The aim of the project was to learn more about oxide thin films interfaces for potential future electronics. Over the last 30 years, the discovery of the many exotic and amazing properties in a wide range of transition metal oxides e.g. magnetics, ferroelectrics, multiferroics, semiconductors, transparent conductors, catalysts, ionic conductors, and the recent emergent effects at interfaces, and topological states at surfaces, has been nothing short of remarkable. Much work is motivated by the search for a replacement for silicon as we near the end of Moore’s law. But as very few of these applications have come about from oxide thin films. Epitaxial thin films of high perfection and controlled interfaces are needed for electronic applications. There has been insufficient materials science and engineering targeted at this area. A clear understanding of what limits properties needed, as thin films and interfaces have properties which are far inferior to high temperature-grown single crystals. In the ERC project, we devised new structures to understand oxide interfaces much better and to improve their properties. We probed these interfaces using a range of x-ray, neutron and electrical measurements.
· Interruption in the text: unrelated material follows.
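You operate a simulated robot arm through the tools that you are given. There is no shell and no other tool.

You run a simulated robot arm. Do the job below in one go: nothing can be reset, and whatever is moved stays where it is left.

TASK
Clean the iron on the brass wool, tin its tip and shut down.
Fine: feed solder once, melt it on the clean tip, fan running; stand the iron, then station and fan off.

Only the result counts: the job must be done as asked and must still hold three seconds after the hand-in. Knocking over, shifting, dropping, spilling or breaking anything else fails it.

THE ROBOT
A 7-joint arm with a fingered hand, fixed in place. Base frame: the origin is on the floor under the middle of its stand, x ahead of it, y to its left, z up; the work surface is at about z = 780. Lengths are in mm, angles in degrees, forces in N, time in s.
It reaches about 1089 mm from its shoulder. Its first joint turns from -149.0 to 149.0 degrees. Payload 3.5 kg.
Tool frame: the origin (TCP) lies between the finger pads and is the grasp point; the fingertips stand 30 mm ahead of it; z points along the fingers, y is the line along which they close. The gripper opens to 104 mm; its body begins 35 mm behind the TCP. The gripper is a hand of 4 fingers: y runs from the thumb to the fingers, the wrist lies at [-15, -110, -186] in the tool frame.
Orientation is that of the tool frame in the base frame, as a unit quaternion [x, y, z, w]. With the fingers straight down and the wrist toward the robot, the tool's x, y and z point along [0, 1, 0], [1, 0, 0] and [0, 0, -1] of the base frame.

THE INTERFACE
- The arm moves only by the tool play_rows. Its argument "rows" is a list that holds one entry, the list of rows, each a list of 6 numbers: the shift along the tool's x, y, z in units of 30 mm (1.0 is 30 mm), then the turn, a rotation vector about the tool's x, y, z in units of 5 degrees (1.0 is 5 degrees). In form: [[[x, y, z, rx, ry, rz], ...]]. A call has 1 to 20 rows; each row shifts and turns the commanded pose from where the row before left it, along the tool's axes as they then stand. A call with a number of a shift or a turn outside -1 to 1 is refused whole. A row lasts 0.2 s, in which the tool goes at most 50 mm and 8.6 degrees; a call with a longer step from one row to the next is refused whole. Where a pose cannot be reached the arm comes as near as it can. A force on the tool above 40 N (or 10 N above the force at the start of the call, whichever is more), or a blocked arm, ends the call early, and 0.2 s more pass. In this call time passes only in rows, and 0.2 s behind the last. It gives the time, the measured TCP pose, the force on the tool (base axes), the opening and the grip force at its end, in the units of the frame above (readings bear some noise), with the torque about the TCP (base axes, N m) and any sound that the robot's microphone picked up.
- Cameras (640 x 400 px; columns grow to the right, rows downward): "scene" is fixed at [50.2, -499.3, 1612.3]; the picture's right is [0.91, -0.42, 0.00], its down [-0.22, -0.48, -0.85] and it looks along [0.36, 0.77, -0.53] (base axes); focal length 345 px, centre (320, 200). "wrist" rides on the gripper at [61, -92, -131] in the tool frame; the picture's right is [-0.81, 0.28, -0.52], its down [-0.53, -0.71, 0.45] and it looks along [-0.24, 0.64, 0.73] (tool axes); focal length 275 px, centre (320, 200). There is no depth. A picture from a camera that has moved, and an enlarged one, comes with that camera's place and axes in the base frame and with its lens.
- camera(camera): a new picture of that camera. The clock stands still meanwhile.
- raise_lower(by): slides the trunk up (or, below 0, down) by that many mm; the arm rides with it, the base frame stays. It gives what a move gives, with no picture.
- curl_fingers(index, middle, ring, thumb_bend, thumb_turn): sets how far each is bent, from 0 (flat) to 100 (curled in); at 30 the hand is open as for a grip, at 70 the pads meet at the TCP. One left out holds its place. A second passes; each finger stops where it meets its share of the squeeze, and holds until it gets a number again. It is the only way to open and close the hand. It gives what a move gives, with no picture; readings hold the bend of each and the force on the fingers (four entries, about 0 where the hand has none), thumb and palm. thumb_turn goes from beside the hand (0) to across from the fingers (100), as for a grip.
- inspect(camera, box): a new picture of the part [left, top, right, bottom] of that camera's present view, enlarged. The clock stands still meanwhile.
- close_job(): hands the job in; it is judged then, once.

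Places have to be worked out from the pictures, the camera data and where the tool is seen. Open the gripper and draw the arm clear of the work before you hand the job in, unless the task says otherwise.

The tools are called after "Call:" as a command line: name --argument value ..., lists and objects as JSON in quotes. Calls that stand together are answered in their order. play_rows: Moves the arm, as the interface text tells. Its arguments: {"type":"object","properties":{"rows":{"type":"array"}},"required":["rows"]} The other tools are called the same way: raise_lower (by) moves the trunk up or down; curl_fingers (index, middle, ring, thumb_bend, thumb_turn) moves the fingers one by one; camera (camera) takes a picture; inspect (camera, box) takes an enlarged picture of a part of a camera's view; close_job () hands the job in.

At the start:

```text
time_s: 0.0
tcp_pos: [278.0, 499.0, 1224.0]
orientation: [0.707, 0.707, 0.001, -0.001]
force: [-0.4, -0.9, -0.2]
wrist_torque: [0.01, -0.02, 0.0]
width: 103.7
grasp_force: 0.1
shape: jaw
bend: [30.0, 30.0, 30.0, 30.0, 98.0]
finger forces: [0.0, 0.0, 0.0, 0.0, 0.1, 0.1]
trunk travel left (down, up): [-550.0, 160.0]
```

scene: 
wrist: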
The new thin film structure we developed (vertical epitaxial nanocomposites) enabled much new understanding about interfaces (and near-interfaces). The vertical interfaces in the structures form by self assembly, orders of magnitude more slowly (for the same overall film growth rate) than standard planar film/substrate interfaces in standard films. As a consequence, kinetics are sufficient for a high density of perfectly-spaced interface misfit dislocations to form, which then leads to very high crystalline perfection, much greater perfection than in standard thin films and heterostructures of equivalent dimension. Hence, we were able to remove/reduce the interface ‘dead layer’ which is common to nearly all oxide thin film systems and forms when the strain cannot be relaxed by misfit dislocations. Normally, many other disordering effects occur. From a practical point of view, we showed that the perfect interfaces allowed radical property improvements to be induced in ferroelectrics, multiferroics, magnetics and ionics. A further boost to properties was made by inducing strain using thermal expansion effects in composite films. This is much more ‘clean’ than inducing strain using interface heteroepitaxy because it eliminates the defects which are induced through interface straining.

The above information for composite systems was then translated to standard planar heterostructures. To make them much more perfect and to relieve strain, they were simply grown much more slowly. This enabled strongly enhanced properties (e.g. above room temperature ferroelectricity and ferrimagnetism in the Bi,(Fe,Mn)O3) system) to be achieved, as never before.